The openness of Ethernet-APL combined with PROFINET/PROFIsafe also improves the spare parts situation, as alternative devices or successor products can be used more smoothly. The data already in digital form can be perfectly forwarded to higher layers via OPC UA.
Independent open integration. The author’s company’s flexible safety platforma offers a complete portfolio of solutions that meet the highest functional safety and availability requirements, enabling both centralized and highly efficient decentralized solutions (FIG. 3). In decentralized solutions, safety-related communication between the safety controllers and to the remote I/O occurs via the company’s proprietary protocolb.

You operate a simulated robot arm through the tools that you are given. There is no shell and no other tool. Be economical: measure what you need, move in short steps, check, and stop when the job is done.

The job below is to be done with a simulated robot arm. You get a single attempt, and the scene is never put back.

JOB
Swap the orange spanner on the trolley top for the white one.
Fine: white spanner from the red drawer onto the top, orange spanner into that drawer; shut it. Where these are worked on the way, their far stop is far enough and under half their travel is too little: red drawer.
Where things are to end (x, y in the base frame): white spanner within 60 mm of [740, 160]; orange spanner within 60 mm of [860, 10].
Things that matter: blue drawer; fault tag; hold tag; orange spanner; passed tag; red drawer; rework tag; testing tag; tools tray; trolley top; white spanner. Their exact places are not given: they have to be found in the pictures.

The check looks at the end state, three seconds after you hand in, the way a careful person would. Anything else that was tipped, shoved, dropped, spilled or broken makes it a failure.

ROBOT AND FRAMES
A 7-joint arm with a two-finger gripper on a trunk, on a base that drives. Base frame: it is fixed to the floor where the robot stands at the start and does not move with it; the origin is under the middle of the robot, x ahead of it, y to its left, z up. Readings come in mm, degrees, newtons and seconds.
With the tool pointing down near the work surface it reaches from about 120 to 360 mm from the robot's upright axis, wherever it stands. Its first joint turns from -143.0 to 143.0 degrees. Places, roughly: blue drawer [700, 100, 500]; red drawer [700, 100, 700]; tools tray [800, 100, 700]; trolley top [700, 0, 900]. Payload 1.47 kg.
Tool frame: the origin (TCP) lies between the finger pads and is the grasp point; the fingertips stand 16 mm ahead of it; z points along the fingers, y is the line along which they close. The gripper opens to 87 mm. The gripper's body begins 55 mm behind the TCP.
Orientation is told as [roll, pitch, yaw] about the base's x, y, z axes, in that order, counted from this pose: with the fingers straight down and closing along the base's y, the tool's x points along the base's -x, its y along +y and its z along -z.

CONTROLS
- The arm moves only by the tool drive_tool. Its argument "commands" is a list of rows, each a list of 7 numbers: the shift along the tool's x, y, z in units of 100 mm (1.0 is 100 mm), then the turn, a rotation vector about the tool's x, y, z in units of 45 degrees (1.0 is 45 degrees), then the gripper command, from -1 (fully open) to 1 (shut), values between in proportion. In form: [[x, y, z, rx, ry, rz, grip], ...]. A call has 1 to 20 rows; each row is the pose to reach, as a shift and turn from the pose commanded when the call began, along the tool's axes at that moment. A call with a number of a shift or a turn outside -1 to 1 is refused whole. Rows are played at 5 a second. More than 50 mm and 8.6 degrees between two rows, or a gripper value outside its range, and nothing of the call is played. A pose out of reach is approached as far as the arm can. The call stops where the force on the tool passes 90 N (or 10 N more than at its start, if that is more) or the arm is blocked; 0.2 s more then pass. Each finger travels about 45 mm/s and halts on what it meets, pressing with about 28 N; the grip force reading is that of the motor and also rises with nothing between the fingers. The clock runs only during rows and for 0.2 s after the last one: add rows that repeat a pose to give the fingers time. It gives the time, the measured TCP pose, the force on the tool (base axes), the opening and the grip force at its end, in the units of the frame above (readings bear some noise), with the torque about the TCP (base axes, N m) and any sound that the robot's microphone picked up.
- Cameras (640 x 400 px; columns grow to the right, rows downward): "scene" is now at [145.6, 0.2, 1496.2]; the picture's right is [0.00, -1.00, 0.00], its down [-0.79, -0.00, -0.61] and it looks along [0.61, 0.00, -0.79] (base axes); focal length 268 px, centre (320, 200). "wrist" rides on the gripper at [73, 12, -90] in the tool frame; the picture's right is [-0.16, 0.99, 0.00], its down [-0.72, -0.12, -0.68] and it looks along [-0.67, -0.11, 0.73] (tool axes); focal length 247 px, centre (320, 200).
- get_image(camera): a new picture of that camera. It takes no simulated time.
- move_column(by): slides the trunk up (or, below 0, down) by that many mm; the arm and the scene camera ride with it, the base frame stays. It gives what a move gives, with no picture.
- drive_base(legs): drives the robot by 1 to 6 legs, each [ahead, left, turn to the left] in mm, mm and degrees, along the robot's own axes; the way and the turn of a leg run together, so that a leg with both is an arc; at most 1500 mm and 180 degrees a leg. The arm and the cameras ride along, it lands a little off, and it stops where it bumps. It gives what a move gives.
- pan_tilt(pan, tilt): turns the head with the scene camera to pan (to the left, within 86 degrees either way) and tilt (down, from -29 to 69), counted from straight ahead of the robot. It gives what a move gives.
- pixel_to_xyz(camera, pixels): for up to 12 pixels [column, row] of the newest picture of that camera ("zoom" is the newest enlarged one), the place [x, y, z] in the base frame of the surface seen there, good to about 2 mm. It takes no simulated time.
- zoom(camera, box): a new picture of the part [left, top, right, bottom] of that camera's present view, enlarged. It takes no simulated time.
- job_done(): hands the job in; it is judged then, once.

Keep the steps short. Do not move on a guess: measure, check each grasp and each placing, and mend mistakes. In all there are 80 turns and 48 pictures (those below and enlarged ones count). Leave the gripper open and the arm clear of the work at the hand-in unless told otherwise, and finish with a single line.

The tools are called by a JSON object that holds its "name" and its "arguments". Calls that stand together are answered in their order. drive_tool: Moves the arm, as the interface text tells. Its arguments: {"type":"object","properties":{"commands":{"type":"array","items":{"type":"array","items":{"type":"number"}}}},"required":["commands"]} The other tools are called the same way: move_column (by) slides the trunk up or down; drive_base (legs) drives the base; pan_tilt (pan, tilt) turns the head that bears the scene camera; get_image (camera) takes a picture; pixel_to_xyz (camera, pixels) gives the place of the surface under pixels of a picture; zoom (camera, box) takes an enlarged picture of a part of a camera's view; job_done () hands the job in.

The safety-related systems support all common communication options, including OPC UA and PROFINET. This means that the safety platforma can be flexibly combined with the leading distributed control systems (DCSs). Ethernet-APL is now the first to enable the efficient, digital connection of safe field devices. The author’s company calls this concept “Independent Open Integration,” enabling plant operators to implement their individualized solutions. Ethernet-APL now offers even more options for communications and an excellent digital highway down to the field level to implement customized solutions with best-of-breed products for end-to-end safety. HP
NOTES
a HIMA Safety Platform
b HIMA's SafeEthernet protocol
STEFAN DITTING is a Product Manager at HIMA with more than 4 yr of practical experience as an Application Engineer and 2 yr as a trainer before moving into product management. His responsibilities include the compact SIL3 controllers HIMatrix and industrial communication. In this context, he actively began his work in the field of automation security in 2006. Besides several publications in in professional journals and congress papers, he actively works on different security committees like DKE/UK931.1 and VDMA. Ditting graduated with a degree in electrical engineering (specializing in automation) at the BA Stuttgart.